### INFORMATION SUPPLIED

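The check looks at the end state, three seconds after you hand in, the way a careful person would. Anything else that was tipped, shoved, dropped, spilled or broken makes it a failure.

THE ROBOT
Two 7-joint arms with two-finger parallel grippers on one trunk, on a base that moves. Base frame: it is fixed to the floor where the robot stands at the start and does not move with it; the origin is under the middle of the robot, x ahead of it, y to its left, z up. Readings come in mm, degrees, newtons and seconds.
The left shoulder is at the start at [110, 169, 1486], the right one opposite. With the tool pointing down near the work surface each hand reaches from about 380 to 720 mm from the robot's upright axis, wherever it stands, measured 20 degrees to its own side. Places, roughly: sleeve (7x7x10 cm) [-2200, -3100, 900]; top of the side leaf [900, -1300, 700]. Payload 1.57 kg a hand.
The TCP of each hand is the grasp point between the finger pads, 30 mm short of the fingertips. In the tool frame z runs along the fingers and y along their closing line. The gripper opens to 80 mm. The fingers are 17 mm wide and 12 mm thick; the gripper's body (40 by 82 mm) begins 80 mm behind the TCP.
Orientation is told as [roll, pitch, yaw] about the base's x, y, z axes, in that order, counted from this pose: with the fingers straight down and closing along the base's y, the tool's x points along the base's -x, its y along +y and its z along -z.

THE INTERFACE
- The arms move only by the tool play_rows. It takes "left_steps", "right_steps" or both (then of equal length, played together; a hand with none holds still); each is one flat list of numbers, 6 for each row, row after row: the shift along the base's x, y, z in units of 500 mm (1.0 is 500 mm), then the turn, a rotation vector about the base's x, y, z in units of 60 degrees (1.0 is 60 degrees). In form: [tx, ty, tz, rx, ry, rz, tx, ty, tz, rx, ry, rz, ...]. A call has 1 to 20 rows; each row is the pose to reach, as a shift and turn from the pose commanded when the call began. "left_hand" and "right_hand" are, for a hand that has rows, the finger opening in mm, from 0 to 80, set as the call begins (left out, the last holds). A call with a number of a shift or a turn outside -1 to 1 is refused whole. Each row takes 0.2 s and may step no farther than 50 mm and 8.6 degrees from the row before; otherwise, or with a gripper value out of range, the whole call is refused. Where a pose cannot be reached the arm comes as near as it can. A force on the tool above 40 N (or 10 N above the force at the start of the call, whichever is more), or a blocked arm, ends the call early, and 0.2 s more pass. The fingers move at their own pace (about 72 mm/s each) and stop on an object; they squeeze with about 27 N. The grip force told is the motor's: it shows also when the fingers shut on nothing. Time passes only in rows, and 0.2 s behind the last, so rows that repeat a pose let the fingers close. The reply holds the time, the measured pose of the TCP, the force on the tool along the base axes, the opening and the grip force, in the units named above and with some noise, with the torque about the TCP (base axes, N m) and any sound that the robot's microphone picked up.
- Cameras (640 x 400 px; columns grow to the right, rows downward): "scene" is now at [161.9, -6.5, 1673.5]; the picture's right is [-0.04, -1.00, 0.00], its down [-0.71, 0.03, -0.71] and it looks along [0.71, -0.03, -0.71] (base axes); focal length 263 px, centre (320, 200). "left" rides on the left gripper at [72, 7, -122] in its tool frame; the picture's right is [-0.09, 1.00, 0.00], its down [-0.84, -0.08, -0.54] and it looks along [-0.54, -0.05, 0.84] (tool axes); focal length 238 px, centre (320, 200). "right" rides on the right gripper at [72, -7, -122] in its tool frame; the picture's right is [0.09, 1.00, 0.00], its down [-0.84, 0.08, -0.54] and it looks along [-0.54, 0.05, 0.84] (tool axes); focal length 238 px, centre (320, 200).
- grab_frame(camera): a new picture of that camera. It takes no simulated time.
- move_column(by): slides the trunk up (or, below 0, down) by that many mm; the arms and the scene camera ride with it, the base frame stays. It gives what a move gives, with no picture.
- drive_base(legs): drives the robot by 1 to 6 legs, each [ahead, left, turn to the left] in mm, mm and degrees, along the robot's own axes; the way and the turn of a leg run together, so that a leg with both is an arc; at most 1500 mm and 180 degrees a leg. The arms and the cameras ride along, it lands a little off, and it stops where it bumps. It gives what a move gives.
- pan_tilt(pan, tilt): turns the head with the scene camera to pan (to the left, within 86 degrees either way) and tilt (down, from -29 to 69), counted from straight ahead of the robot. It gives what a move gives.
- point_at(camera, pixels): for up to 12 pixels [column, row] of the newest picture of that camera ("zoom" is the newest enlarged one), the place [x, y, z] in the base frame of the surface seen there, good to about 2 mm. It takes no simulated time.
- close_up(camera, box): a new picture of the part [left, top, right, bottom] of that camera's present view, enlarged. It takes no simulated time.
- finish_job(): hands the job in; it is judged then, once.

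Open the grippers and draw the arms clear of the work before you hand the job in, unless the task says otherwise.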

######

Show every line where the string "enlarged" appears.

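- point_at(camera, pixels): for up to 12 pixels [column, row] of the newest picture of that camera ("zoom" is the newest enlarged one), the place [x, y, z] in the base frame of the surface seen there, good to about 2 mm. It takes no simulated time.
- close_up(camera, box): a new picture of the part [left, top, right, bottom] of that camera's present view, enlarged. It takes no simulated time.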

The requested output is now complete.